The heat of the cylinder itself assists this process; so that in order to produce a tolerably perfect vacuum, it was found necessary to introduce a quantity of condensing water, sufficient to reduce the temperature of the water in the cylinder lower than 100°, and consequently to cool the cylinder itself to that temperature. Under these circumstances, the descent of the piston was found to suffer very little resistance from any vapour within the cylinder: but then on the subsequent ascent, an immense waste of steam ensued; for the steam, on being admitted under the piston, was immediately condensed by the cold cylinder and water of condensation, and this continued until the cylinder became again heated up to 212°, to which point the whole cylinder should be heated before the ascent could be completed. Here, then, was an obvious and an extensive cause of the waste of heat. At every descent of the piston, the cylinder should be cooled below 100°; and at every ascent it should be again heated to 212°. It, therefore, became a question whether the force gained by the increased perfection of the vacuum was adequate to the waste of fuel in producing the vacuum; and it was found, on the whole, more profitable not to cool the cylinder to so low a temperature, and consequently to work with a very imperfect vacuum, and a diminished power.

Watt, therefore, found the engine involved in this dilemma: either much or little condensation-water must be used. If much were used, the vacuum would be perfect; but then the cylinder would be cooled, and would entail an extensive waste of fuel in heating it. If little were used, a vapour would remain, which would resist the descent of the piston, and rob the atmosphere of a part of its power. The great problem then pressed itself on his attention, to condense the steam without cooling the cylinder.

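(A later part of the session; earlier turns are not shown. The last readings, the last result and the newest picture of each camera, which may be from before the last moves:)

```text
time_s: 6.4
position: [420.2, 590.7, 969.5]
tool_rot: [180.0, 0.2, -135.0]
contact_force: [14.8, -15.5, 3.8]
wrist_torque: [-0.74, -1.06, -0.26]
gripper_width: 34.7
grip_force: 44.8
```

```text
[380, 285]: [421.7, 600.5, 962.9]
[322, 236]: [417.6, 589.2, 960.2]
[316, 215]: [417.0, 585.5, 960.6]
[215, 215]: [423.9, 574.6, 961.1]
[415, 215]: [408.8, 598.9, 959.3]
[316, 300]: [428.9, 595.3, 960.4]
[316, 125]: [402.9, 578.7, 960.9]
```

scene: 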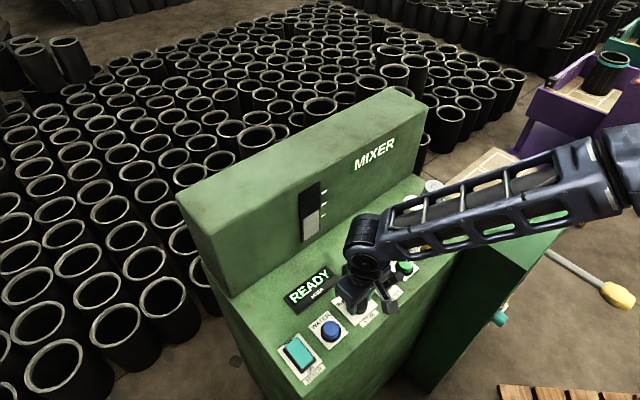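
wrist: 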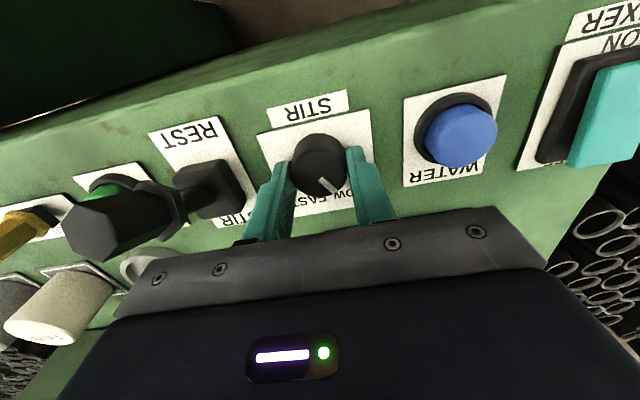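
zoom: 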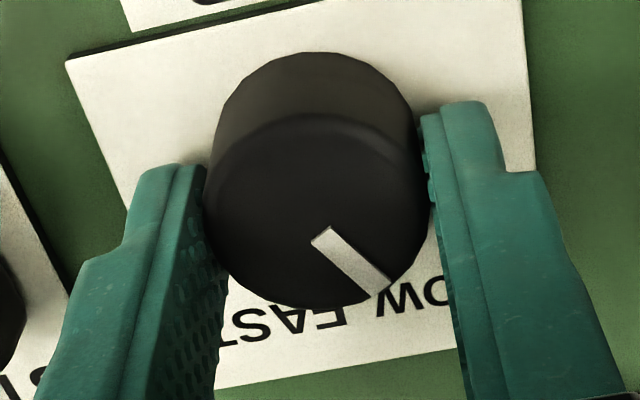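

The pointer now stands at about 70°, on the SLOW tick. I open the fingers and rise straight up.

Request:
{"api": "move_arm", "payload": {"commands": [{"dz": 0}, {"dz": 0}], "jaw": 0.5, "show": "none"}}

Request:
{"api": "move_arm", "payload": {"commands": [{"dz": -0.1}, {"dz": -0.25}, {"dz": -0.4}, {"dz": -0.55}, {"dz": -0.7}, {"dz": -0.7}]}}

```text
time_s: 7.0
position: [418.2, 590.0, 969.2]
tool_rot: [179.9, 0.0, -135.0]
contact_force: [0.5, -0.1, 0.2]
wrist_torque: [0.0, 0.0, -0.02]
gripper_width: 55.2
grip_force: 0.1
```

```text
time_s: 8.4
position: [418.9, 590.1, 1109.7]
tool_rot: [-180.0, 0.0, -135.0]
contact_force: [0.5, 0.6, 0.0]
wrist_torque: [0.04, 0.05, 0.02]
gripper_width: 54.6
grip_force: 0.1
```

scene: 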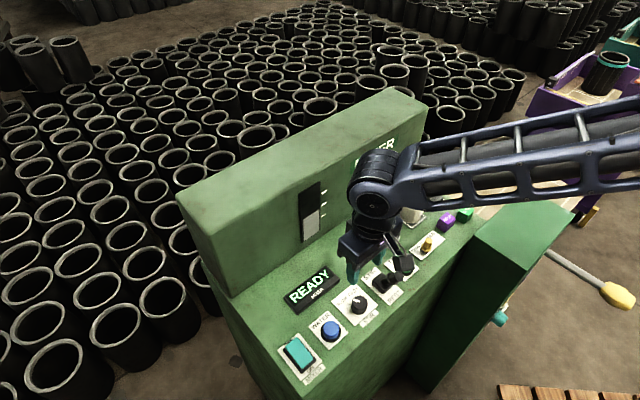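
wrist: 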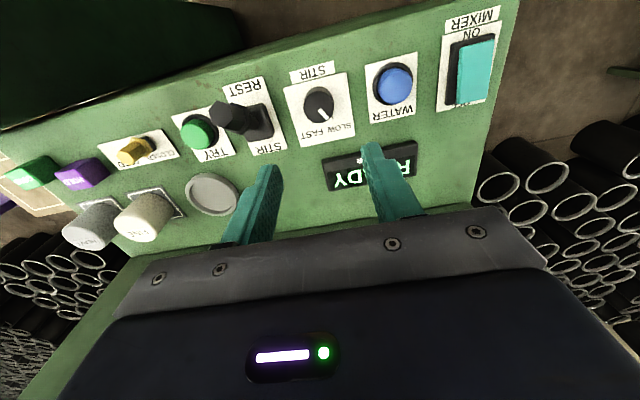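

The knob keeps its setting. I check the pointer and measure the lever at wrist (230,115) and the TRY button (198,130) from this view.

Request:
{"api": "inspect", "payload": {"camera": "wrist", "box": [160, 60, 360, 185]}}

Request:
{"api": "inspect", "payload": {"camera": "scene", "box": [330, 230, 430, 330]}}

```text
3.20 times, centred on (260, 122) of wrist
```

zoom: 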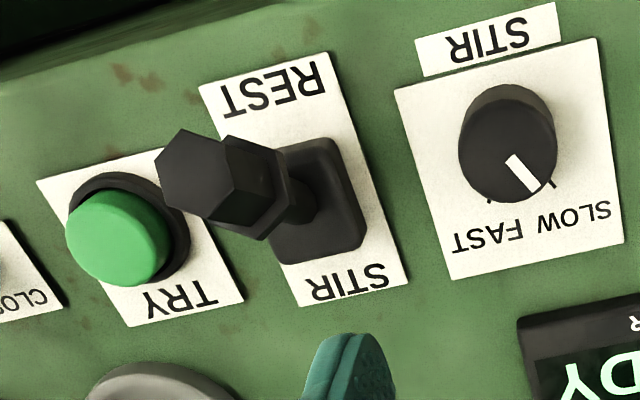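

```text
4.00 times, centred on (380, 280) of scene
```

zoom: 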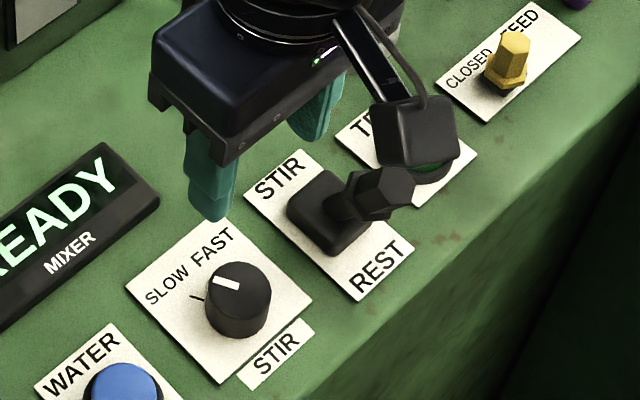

From the small quantity of water in the form of steam which filled the cylinder, and the large quantity of injected water to which this communicated heat, Watt was led to inquire what proportion the bulk of water in the liquid state bore to its bulk in the vaporous state; and also what proportion subsisted between the heat which it contained in these two states. He found by experiment that a cubic inch of water formed about a cubic foot of steam; and that the cubic foot of steam contained as much heat as would raise a cubic inch of water to about 1000°. (15.) This gave him some surprise, as the thermometer indicated the same temperature, 212°, for both the steam and the water from which it was raised. What then became of all the additional heat which was contained in the steam, and not indicated by the thermometer? Watt concluded that this heat must be in some way engaged in maintaining the water in its new form.

Struck with the singularity of this circumstance, he communicated it to Dr. Black, who then explained to Watt his doctrine of latent heat, which he had been teaching for a short time before that, but of which Watt had not previously heard; and thus, says Watt, "I stumbled upon one of the material facts on which that theory is founded."

(47.) Watt now gave his whole mind to the discovery of a method of "condensing the steam without cooling the cylinder." The idea occurred to him of providing a vessel separate from the cylinder, in which a constant vacuum might be sustained. If a communication could be opened between the cylinder and this vessel, the steam, by its expansive property, would rush from the cylinder to this vessel, where, being exposed to cold, it would be immediately condensed, the cylinder meanwhile being sustained at the temperature of 212°.

This happy conception formed the first step of that brilliant career which has immortalized the name of Watt, and which has spread his fame to the very skirts of civilization. He states, that the moment the notion of "separate condensation" struck him, all the other details of his improved engine followed in rapid and immediate succession, so that in the course of a day his invention was so complete that he proceeded to submit it to experiment.

His first notion was, as we have stated, to provide a separate vessel, called a condenser, having a pipe or tube communicating with the cylinder. This condenser he proposed to keep cold by being immersed in a cistern of cold water, and by providing a jet of cold water to play within it. When the communication with the cylinder is opened, the steam, rushing into the condenser, is immediately condensed by the jet and the cold surface. But here a difficulty presented itself, viz. how to dispose of the condensing water, and condensed steam, which would collect in the bottom of the condenser. But besides this, a quantity of air or permanent uncondensible gas would collect from various sources. Water in its ordinary state always holds more or less air in combination with it: the air thus combined with the water in the boiler passes through the tubes and cylinder with the steam, and would collect in the condenser. Air also would enter in combination with the condensing water, which would be set free by the heat it would receive from admixture with the steam. The air proceeding from these sources would, as Watt foresaw, accumulate in the condenser, even though the water might be withdrawn from it, and would at length resist the descent of the piston. To remedy this he proposed to form a communication between the bottom of the condenser and a pump which he called the AIR PUMP, so that the water and air which might be collected in the condenser would be drawn off; and it was easy to see how this pump could be worked by the machine itself. This constituted the second great step in the invention.